Night elves have a rather unique gameplay, with important differences from the other factions. Most of their buildings, including the primary one, are ents treants sentient walking trees that act as units when uprooted (and can attack) and as buildings when rooted. Before a night elf player can harvest gold, the main tree must entangle it with its roots, which takes time. As another antepiece, the player in this mission is asked to manually root the tree of life and entangle the gold mine, so they can learn they can do that.
The worker unit of the night elf faction is the wisp, which looks like a ball of light. According to the manual, legends say that wisps are actually the disembodied spirits of the night elves themselves, but these rumors have yet to be proven. In addition to their role as worker units, they have some minor combat utility: their Detonate ability sacrifices the wisp to drain some mana from nearby spellcasters and deal damage to summoned creatures.5
Unlike other factions’ worker units, wisps harvest lumber without destroying trees and without making trips back and forth; they just circle a tree and give you +5 lumber every 8 seconds. This means that night elves don’t need a lumber mill building to shorten the trips (and indeed they don’t have one), that they don’t have the tactical disadvantage of leaving their base more and more exposed as its surroundings are deforested, and that there’s never any disadvantage of sending all your idle wisps to gather lumber, so you might as well do that.
While waiting for the base to build, we explore its surroundings. Just outside, there’s a tribe of furbolgs that is preparing to move out because of a seeping corruption in the forest, but the shaman wants to rally the rest of his people first. Tyrande agrees to help.
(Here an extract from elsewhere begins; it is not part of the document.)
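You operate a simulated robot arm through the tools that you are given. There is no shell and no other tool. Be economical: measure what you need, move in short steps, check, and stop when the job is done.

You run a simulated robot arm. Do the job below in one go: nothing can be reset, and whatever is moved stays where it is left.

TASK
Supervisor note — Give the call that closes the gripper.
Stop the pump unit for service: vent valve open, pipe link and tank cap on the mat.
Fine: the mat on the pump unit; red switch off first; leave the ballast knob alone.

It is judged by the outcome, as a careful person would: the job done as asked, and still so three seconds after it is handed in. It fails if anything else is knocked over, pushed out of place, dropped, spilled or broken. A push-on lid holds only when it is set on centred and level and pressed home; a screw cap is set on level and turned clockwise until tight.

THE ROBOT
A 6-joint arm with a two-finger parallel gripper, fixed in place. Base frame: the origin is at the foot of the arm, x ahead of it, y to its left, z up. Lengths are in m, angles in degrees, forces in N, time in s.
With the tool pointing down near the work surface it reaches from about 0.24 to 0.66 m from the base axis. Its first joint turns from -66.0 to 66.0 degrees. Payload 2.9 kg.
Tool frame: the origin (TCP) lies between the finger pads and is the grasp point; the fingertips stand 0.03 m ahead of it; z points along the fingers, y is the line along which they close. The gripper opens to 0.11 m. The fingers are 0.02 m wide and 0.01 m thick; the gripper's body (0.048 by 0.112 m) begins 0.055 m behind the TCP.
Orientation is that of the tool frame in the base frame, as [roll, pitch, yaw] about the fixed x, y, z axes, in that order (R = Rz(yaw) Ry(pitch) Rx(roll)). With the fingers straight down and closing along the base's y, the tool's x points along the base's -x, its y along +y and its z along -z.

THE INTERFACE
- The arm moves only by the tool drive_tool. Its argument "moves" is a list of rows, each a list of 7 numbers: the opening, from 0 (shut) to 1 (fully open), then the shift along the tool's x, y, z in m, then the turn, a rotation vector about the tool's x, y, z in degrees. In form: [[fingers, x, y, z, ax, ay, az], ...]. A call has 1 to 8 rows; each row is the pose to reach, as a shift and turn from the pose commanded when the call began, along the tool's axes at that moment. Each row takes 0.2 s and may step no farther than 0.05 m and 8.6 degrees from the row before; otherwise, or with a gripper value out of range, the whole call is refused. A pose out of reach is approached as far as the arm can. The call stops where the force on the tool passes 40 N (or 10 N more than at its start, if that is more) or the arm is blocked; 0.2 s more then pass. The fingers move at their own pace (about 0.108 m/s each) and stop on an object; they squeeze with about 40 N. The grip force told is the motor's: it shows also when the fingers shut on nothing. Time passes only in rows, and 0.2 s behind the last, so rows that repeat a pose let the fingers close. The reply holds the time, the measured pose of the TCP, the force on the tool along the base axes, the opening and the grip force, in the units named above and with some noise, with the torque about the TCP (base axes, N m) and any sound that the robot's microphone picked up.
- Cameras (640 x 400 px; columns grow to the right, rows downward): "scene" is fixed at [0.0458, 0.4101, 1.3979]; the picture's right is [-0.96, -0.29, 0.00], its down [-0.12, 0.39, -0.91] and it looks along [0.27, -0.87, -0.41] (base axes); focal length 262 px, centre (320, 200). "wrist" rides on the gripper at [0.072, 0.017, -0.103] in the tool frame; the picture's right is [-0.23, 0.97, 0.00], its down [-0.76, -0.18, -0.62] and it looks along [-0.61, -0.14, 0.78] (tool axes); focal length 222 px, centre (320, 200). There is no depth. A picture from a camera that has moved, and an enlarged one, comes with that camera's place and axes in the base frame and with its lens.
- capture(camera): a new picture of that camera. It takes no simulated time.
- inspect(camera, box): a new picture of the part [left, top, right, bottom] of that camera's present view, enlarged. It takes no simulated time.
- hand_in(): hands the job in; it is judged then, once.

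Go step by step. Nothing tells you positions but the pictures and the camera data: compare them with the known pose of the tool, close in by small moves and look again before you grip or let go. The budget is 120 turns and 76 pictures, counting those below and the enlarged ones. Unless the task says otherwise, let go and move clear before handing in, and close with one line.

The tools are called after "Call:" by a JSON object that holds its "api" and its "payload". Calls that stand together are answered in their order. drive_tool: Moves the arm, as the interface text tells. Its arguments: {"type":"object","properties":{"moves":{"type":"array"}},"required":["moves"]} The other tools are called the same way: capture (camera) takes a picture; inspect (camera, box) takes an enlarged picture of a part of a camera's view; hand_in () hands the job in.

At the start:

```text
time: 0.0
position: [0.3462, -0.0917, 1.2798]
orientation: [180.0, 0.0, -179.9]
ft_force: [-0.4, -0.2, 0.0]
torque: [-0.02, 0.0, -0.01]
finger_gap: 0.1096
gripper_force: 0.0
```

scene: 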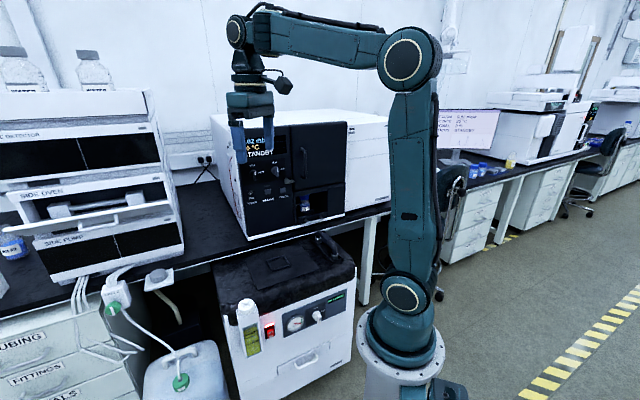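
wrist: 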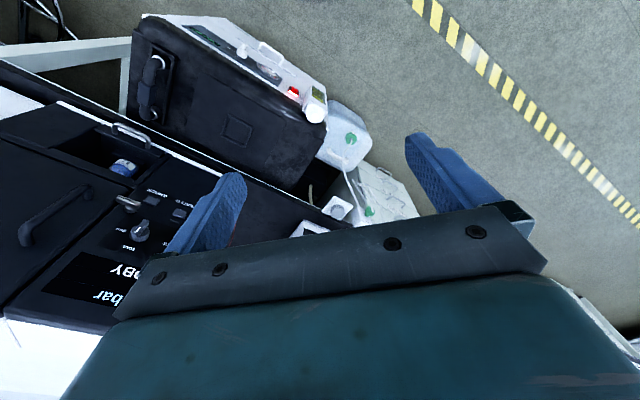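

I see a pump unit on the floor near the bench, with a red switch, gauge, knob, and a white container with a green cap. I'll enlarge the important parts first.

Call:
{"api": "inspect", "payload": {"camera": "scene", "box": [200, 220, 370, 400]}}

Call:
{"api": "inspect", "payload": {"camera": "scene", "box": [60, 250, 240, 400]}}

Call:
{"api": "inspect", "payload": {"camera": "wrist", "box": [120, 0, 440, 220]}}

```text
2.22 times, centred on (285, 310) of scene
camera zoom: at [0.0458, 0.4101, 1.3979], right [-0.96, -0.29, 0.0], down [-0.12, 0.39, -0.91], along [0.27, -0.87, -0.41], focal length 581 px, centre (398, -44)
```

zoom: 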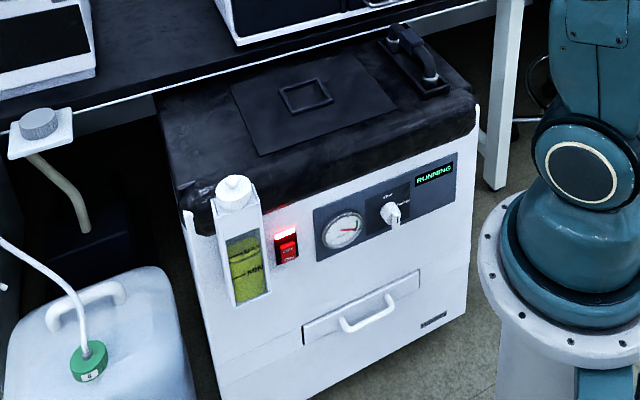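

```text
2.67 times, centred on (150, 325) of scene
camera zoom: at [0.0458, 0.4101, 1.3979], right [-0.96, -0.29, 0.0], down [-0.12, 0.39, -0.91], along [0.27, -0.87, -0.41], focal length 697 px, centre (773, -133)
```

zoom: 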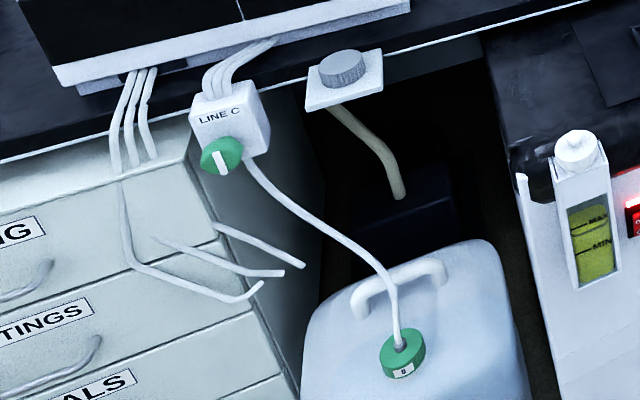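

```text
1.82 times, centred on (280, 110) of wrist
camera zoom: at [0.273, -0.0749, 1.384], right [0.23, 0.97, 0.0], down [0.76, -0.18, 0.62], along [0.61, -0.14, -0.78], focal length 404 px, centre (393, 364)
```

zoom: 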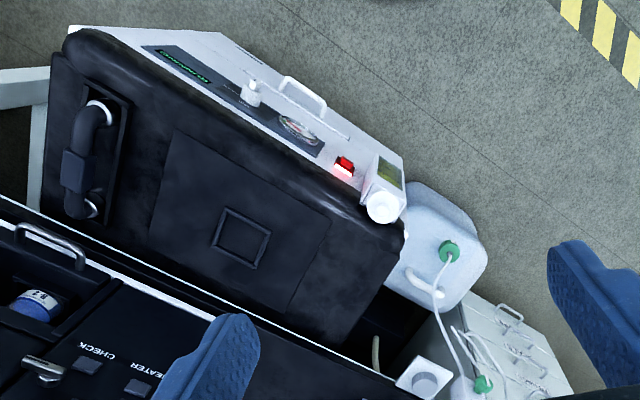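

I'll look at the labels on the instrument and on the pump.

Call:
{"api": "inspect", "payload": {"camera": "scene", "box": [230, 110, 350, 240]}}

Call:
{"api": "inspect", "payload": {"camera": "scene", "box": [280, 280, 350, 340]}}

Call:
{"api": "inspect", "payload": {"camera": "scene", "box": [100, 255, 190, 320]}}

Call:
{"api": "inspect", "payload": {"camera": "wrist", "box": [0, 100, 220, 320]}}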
It’s worth putting the main quest on hold and completing this side quest first, as the furbolgs are scattered all over the map, and the enemy won’t start attacking until you establish your base and train five archers. So I trained four archers, picked up some free ones northeast of my base, and went out exploring, finding the furbolgs and destroying their homes once they leave.
Along the way, we fight some Alliance and Horde outposts and disrupt their logging operations. Some of the orcs have captured furbolgs in nets, so it’s not like they’re entirely innocent here.
While this is a simple mission, its lack of pressure lets you assess the strengths and weaknesses of your initial unit, the archer. Archers are the only combat unit we can build in this mission, and while they’re cheap, they’re also really fragile.6 Destroying buildings with ranged units alone also takes forever in Warcraft 3, because the piercing attack type deals the lowest damage to buildings out of all attack types in the game.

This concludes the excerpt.